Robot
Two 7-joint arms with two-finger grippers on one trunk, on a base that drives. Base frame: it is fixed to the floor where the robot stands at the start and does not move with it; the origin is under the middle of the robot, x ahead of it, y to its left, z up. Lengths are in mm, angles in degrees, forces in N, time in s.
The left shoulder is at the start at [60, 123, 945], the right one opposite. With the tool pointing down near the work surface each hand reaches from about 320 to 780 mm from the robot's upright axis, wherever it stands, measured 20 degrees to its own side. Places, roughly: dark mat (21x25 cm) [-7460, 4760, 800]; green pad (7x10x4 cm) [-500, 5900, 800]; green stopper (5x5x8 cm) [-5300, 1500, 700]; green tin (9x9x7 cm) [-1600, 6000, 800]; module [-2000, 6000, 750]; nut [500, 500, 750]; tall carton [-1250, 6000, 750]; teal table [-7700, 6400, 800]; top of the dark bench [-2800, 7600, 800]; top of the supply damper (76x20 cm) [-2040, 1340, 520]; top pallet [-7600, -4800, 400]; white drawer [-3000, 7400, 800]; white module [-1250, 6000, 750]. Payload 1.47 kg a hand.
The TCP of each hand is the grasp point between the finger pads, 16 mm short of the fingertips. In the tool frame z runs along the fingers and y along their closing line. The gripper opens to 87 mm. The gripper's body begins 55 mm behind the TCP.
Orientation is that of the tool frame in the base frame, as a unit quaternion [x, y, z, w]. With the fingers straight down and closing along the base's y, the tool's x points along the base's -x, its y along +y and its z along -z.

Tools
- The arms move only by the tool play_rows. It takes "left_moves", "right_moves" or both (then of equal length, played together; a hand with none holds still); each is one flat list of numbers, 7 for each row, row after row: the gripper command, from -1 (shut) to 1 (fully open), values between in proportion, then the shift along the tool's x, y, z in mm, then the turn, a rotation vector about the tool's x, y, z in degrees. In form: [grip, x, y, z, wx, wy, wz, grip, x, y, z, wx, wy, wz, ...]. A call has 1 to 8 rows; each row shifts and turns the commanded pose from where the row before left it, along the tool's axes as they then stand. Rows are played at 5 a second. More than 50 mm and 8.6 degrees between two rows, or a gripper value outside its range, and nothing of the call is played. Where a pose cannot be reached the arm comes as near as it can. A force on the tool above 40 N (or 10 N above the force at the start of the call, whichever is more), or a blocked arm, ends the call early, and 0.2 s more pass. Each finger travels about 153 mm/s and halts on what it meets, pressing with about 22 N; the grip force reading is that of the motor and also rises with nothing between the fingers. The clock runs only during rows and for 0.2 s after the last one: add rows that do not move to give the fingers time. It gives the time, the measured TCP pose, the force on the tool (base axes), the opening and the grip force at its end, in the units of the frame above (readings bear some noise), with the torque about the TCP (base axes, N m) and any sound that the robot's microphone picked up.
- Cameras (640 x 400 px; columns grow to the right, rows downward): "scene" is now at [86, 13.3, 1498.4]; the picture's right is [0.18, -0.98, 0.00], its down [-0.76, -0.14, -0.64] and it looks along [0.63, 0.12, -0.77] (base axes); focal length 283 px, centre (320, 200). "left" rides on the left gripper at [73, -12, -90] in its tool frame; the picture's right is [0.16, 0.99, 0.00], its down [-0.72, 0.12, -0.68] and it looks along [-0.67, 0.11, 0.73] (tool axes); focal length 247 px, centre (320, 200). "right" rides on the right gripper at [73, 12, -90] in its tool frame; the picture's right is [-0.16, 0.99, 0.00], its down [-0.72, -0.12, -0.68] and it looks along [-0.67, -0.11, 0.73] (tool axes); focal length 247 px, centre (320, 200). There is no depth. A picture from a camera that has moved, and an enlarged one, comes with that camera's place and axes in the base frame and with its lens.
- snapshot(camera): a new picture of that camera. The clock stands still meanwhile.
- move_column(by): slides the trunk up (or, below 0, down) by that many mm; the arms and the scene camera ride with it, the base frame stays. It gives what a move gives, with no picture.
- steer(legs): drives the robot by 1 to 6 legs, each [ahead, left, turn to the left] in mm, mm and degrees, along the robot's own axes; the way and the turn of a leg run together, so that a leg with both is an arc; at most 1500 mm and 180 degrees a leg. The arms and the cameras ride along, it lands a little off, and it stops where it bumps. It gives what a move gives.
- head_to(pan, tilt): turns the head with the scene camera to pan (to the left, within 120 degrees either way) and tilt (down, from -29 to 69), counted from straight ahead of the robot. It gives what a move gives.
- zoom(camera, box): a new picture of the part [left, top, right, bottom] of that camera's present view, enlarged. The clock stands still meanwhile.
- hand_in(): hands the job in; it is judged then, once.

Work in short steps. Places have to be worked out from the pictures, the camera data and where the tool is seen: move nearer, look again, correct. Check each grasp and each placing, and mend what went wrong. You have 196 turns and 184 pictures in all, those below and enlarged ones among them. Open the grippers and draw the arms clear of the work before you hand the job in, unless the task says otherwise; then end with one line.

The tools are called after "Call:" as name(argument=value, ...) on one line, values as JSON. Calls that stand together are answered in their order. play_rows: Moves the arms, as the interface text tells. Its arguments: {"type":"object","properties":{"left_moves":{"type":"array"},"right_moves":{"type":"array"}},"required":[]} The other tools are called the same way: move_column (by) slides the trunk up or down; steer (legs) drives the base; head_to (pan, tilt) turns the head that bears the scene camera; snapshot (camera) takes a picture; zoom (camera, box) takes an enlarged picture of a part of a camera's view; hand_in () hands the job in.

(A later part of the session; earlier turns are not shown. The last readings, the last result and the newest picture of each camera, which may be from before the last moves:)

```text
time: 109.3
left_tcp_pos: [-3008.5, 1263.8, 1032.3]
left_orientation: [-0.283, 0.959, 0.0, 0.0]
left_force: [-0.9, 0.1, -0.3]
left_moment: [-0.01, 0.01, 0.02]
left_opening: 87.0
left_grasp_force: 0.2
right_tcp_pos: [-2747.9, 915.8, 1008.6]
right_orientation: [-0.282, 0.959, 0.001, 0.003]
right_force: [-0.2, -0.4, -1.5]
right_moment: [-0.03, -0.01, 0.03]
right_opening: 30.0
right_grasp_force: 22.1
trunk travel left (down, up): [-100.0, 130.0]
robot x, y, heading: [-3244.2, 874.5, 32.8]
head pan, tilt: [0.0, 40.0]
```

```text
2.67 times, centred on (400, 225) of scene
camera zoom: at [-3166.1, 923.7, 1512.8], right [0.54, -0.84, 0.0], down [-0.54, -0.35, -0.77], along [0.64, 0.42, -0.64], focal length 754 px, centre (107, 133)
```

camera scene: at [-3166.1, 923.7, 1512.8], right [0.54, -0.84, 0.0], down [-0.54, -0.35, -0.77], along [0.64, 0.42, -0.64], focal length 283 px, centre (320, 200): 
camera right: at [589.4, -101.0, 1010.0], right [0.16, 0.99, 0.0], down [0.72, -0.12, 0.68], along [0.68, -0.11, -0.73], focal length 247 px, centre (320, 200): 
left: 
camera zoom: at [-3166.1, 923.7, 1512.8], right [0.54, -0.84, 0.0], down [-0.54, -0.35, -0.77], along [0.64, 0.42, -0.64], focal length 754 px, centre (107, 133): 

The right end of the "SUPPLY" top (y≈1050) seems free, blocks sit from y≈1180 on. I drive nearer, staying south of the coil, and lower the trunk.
^^^^^^^^^^^^^^^^
The listing above must be transcribed exactly, line by line.

Solution to the exercise →
Robot
Two 7-joint arms with two-finger grippers on one trunk, on a base that drives. Base frame: it is fixed to the floor where the robot stands at the start and does not move with it; the origin is under the middle of the robot, x ahead of it, y to its left, z up. Lengths are in mm, angles in degrees, forces in N, time in s.
The left shoulder is at the start at [60, 123, 945], the right one opposite. With the tool pointing down near the work surface each hand reaches from about 320 to 780 mm from the robot's upright axis, wherever it stands, measured 20 degrees to its own side. Places, roughly: dark mat (21x25 cm) [-7460, 4760, 800]; green pad (7x10x4 cm) [-500, 5900, 800]; green stopper (5x5x8 cm) [-5300, 1500, 700]; green tin (9x9x7 cm) [-1600, 6000, 800]; module [-2000, 6000, 750]; nut [500, 500, 750]; tall carton [-1250, 6000, 750]; teal table [-7700, 6400, 800]; top of the dark bench [-2800, 7600, 800]; top of the supply damper (76x20 cm) [-2040, 1340, 520]; top pallet [-7600, -4800, 400]; white drawer [-3000, 7400, 800]; white module [-1250, 6000, 750]. Payload 1.47 kg a hand.
The TCP of each hand is the grasp point between the finger pads, 16 mm short of the fingertips. In the tool frame z runs along the fingers and y along their closing line. The gripper opens to 87 mm. The gripper's body begins 55 mm behind the TCP.
Orientation is that of the tool frame in the base frame, as a unit quaternion [x, y, z, w]. With the fingers straight down and closing along the base's y, the tool's x points along the base's -x, its y along +y and its z along -z.

Tools
- The arms move only by the tool play_rows. It takes "left_moves", "right_moves" or both (then of equal length, played together; a hand with none holds still); each is one flat list of numbers, 7 for each row, row after row: the gripper command, from -1 (shut) to 1 (fully open), values between in proportion, then the shift along the tool's x, y, z in mm, then the turn, a rotation vector about the tool's x, y, z in degrees. In form: [grip, x, y, z, wx, wy, wz, grip, x, y, z, wx, wy, wz, ...]. A call has 1 to 8 rows; each row shifts and turns the commanded pose from where the row before left it, along the tool's axes as they then stand. Rows are played at 5 a second. More than 50 mm and 8.6 degrees between two rows, or a gripper value outside its range, and nothing of the call is played. Where a pose cannot be reached the arm comes as near as it can. A force on the tool above 40 N (or 10 N above the force at the start of the call, whichever is more), or a blocked arm, ends the call early, and 0.2 s more pass. Each finger travels about 153 mm/s and halts on what it meets, pressing with about 22 N; the grip force reading is that of the motor and also rises with nothing between the fingers. The clock runs only during rows and for 0.2 s after the last one: add rows that do not move to give the fingers time. It gives the time, the measured TCP pose, the force on the tool (base axes), the opening and the grip force at its end, in the units of the frame above (readings bear some noise), with the torque about the TCP (base axes, N m) and any sound that the robot's microphone picked up.
- Cameras (640 x 400 px; columns grow to the right, rows downward): "scene" is now at [86, 13.3, 1498.4]; the picture's right is [0.18, -0.98, 0.00], its down [-0.76, -0.14, -0.64] and it looks along [0.63, 0.12, -0.77] (base axes); focal length 283 px, centre (320, 200). "left" rides on the left gripper at [73, -12, -90] in its tool frame; the picture's right is [0.16, 0.99, 0.00], its down [-0.72, 0.12, -0.68] and it looks along [-0.67, 0.11, 0.73] (tool axes); focal length 247 px, centre (320, 200). "right" rides on the right gripper at [73, 12, -90] in its tool frame; the picture's right is [-0.16, 0.99, 0.00], its down [-0.72, -0.12, -0.68] and it looks along [-0.67, -0.11, 0.73] (tool axes); focal length 247 px, centre (320, 200). There is no depth. A picture from a camera that has moved, and an enlarged one, comes with that camera's place and axes in the base frame and with its lens.
- snapshot(camera): a new picture of that camera. The clock stands still meanwhile.
- move_column(by): slides the trunk up (or, below 0, down) by that many mm; the arms and the scene camera ride with it, the base frame stays. It gives what a move gives, with no picture.
- steer(legs): drives the robot by 1 to 6 legs, each [ahead, left, turn to the left] in mm, mm and degrees, along the robot's own axes; the way and the turn of a leg run together, so that a leg with both is an arc; at most 1500 mm and 180 degrees a leg. The arms and the cameras ride along, it lands a little off, and it stops where it bumps. It gives what a move gives.
- head_to(pan, tilt): turns the head with the scene camera to pan (to the left, within 120 degrees either way) and tilt (down, from -29 to 69), counted from straight ahead of the robot. It gives what a move gives.
- zoom(camera, box): a new picture of the part [left, top, right, bottom] of that camera's present view, enlarged. The clock stands still meanwhile.
- hand_in(): hands the job in; it is judged then, once.

Work in short steps. Places have to be worked out from the pictures, the camera data and where the tool is seen: move nearer, look again, correct. Check each grasp and each placing, and mend what went wrong. You have 196 turns and 184 pictures in all, those below and enlarged ones among them. Open the grippers and draw the arms clear of the work before you hand the job in, unless the task says otherwise; then end with one line.

The tools are called after "Call:" as name(argument=value, ...) on one line, values as JSON. Calls that stand together are answered in their order. play_rows: Moves the arms, as the interface text tells. Its arguments: {"type":"object","properties":{"left_moves":{"type":"array"},"right_moves":{"type":"array"}},"required":[]} The other tools are called the same way: move_column (by) slides the trunk up or down; steer (legs) drives the base; head_to (pan, tilt) turns the head that bears the scene camera; snapshot (camera) takes a picture; zoom (camera, box) takes an enlarged picture of a part of a camera's view; hand_in () hands the job in.

(A later part of the session; earlier turns are not shown. The last readings, the last result and the newest picture of each camera, which may be from before the last moves:)

```text
time: 109.3
left_tcp_pos: [-3008.5, 1263.8, 1032.3]
left_orientation: [-0.283, 0.959, 0.0, 0.0]
left_force: [-0.9, 0.1, -0.3]
left_moment: [-0.01, 0.01, 0.02]
left_opening: 87.0
left_grasp_force: 0.2
right_tcp_pos: [-2747.9, 915.8, 1008.6]
right_orientation: [-0.282, 0.959, 0.001, 0.003]
right_force: [-0.2, -0.4, -1.5]
right_moment: [-0.03, -0.01, 0.03]
right_opening: 30.0
right_grasp_force: 22.1
trunk travel left (down, up): [-100.0, 130.0]
robot x, y, heading: [-3244.2, 874.5, 32.8]
head pan, tilt: [0.0, 40.0]
```

```text
2.67 times, centred on (400, 225) of scene
camera zoom: at [-3166.1, 923.7, 1512.8], right [0.54, -0.84, 0.0], down [-0.54, -0.35, -0.77], along [0.64, 0.42, -0.64], focal length 754 px, centre (107, 133)
```

camera scene: at [-3166.1, 923.7, 1512.8], right [0.54, -0.84, 0.0], down [-0.54, -0.35, -0.77], along [0.64, 0.42, -0.64], focal length 283 px, centre (320, 200): 
camera right: at [589.4, -101.0, 1010.0], right [0.16, 0.99, 0.0], down [0.72, -0.12, 0.68], along [0.68, -0.11, -0.73], focal length 247 px, centre (320, 200): 
left: 
camera zoom: at [-3166.1, 923.7, 1512.8], right [0.54, -0.84, 0.0], down [-0.54, -0.35, -0.77], along [0.64, 0.42, -0.64], focal length 754 px, centre (107, 133): 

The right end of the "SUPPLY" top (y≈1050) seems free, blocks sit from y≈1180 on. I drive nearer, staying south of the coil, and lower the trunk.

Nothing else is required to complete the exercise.